Discussion in 'Luthier's Corner' started by Phil Mastro, May 13, 2005.

  1. Phil Mastro

    Phil Mastro

    Nov 18, 2004
    I've been looking at my basses, and I've noticed that not one of their nuts is the same thickness. I don't mean thickness in the same direction as the fretboard, but as in the length of the string that is pressing against the nut. Then I saw this pic of a roscoe:
    What's up widdat?
    Anyone have any preference in nut thickness? Does it affect tone or sustain, or 'in-tune'ness? Or does it do nothing at all?
  2. Basschair

    Basschair .............. Supporting Member

    Feb 5, 2004
    Stockton, Ca

    My Warwick is about 1/4", the Pedulla bone nut is a tad thinner. I just got three nuts in the mail and they all seem about the same: 1/4".

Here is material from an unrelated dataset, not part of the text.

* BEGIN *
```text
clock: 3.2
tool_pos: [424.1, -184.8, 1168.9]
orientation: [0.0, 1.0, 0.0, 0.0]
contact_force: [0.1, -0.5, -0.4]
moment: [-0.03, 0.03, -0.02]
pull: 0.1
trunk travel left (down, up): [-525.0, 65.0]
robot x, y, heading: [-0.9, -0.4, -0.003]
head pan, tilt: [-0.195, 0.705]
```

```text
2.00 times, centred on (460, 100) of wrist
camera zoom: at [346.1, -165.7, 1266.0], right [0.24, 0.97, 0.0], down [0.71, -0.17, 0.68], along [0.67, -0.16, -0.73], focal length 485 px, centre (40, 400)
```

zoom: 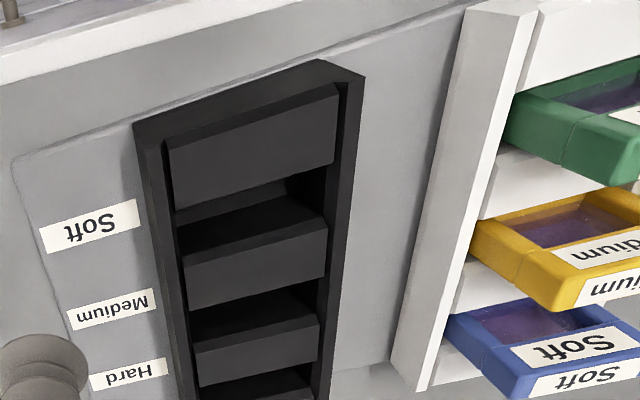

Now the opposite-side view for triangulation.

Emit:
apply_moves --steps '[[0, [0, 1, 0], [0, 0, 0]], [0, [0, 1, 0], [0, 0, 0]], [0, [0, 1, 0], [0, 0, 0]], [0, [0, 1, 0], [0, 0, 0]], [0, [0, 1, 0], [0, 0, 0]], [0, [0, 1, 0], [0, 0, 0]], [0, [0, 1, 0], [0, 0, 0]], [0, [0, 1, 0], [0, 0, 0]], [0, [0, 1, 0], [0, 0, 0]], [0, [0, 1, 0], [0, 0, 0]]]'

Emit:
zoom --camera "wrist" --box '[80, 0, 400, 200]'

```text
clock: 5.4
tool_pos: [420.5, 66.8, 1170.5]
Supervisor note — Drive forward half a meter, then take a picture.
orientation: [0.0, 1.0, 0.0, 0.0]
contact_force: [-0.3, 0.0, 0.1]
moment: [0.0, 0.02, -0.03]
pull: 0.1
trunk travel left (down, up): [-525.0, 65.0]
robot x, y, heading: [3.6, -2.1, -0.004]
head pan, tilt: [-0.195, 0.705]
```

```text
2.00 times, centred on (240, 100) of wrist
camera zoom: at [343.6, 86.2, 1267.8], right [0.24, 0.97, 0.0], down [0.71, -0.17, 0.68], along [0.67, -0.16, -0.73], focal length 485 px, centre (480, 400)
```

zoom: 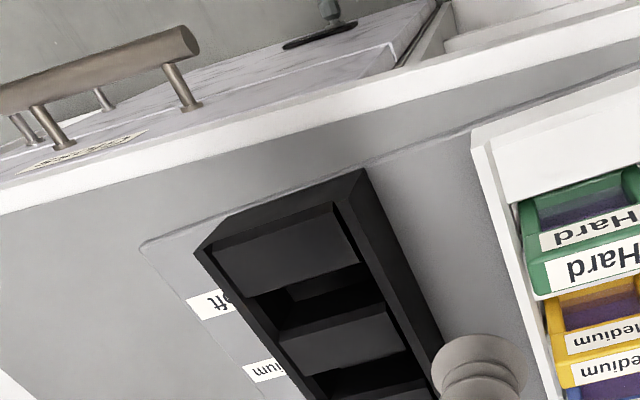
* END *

    Oh crap, did I just say I got "three nuts in the mail?" Isn't that a Dahmer quote? :D
  3. Geoff St. Germaine

    Geoff St. Germaine Commercial User

    A properly cut nut shouldn't affect how in tune an instrument is as long is the front of the nut is in the correct location. The only considerations for nut thickness I can see are:

    1)You can spread the pressure of the string being pulled down onto the nut by using a thicker nut. I suppose if the nut were thin enough you could have some issues with strings breaking. You could also have the nut slot depth be a curve so that the string direction change is more gradual. The thicker the nut the more gradual you could make it.

    2)You wouldn't want the nut so thick that it starts affecting the layout of the headstock. That's sort of a silly consideration. Who would make a nut that is several inches thick? Also though, a nut that is really thick might make it more difficult for the tuners to move if the slot is tight and the friction became large.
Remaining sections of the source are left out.